PrimaLuna ProLogue Premium Stereo Tube Preamplifier


On the Bench

All distortion measurements were made within an 80 kHz bandwidth, both channels driven, unless otherwise noted.

At 1 kHz and 2 volts output, THD+N was 0.65%. The preamplifier will deliver 5 volts, but 2 volts is plenty for most power amplifiers. Notice that the distortion is primarily second order (you know, that "artificial" stuff that tubeophiles like). The noise floor is way, way down there at - 130 dBv for most of the spectrum, and - 100 dB below 1 kHz. This is one quiet preamplifier!

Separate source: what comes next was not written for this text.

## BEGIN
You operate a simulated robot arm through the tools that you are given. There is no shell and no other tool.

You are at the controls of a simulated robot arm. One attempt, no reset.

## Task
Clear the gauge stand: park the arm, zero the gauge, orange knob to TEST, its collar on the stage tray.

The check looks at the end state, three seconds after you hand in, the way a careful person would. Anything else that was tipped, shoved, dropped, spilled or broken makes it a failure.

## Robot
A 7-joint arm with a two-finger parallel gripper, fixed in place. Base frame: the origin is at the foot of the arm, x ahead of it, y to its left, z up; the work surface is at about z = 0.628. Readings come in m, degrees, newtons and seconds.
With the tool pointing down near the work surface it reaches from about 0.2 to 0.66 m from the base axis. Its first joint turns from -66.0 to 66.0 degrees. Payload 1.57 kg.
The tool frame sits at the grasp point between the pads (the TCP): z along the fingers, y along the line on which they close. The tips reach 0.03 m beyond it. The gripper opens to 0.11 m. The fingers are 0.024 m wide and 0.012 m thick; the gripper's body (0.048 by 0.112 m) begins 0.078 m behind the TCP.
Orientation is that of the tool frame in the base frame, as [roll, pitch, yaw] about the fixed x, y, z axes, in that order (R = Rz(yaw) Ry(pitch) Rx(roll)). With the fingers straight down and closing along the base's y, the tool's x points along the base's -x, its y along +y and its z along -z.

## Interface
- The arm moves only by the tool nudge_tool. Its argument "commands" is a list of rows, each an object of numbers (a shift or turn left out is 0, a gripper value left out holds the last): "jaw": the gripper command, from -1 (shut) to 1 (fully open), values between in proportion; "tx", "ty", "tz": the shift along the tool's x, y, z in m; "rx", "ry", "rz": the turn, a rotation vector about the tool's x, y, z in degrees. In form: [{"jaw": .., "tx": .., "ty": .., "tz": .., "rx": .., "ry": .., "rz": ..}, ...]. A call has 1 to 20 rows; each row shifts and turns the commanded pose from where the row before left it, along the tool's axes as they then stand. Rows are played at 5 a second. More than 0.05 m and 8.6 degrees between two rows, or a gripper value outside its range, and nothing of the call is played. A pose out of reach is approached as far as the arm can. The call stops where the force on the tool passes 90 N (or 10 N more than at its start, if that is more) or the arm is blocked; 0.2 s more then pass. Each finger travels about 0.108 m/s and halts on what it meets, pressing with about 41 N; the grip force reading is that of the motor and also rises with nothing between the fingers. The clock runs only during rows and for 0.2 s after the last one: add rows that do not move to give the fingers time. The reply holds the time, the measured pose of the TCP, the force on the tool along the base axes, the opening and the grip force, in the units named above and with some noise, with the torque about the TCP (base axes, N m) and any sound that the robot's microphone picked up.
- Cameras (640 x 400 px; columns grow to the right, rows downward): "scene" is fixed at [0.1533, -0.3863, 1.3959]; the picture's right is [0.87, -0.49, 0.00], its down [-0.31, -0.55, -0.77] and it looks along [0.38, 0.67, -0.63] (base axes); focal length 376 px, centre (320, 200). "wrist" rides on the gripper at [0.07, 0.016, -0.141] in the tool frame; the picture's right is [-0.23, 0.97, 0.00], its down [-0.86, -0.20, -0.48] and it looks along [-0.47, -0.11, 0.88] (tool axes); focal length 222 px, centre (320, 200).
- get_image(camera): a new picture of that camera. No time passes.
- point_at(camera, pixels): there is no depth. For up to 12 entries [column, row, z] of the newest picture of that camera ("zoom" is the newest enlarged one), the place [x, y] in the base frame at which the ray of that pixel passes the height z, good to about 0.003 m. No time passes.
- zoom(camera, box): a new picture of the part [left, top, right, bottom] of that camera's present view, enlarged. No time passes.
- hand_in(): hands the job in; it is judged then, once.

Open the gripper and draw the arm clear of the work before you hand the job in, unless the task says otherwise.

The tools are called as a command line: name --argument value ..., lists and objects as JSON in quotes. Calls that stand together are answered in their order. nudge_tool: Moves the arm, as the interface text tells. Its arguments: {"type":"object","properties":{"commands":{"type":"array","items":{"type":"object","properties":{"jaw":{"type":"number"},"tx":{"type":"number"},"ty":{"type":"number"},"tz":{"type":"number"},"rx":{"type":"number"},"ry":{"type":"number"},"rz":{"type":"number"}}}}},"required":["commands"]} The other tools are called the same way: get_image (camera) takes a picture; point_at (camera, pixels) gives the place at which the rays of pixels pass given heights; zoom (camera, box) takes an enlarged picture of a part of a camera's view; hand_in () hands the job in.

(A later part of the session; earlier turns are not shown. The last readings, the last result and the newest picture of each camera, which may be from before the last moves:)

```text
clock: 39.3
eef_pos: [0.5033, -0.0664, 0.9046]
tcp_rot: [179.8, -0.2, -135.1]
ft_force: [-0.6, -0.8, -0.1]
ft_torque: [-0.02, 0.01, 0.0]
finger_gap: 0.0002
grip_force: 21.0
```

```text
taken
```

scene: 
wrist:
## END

The ProLogue does not reject that low level 20 kHz electrical noise that I have in my environment, and you can see it at the base of the test signal peaks. Some components reject it, and others don't. But, in any case, the purpose of this test is to look at the B-A peak at 1 kHz, which for the ProLogue is 40 dB below the fundamentals (19 kHz and 20 kHz sine waves). There are only two visible side peaks around the 19 kHz and 20 kHz peaks, and this represents good performance.


IMD was 0.46% at 2 volts output (6 dBV corresponds to 2 volts RMS). The peak at 14 kHz is the second harmonic of 7 kHz, it is not part of the IMD calculation.


THD+N vs. Frequency remained in the 0.5 to 0.7% range from 10 Hz to 20 kHz. This indicates a neutral sound rather than being bass-shy or overly intense in the midrange. Now there is a term called midrange lushness, and that refers to the addition of those second harmonics to the sound. The reason it is so noticeable in the midrange is that is where the amp is likely to produce low order harmonics that you can hear. At 10 kHz, on the other hand, which is not part of the midrange.


The measured frequency response was 20 Hz - 20 kHz, - 1 dB.


THD+N vs. Output Voltage indicates the sharp knee at 200 mv, and then a gradual increase to clipping (1% THD+N) at 4 volts.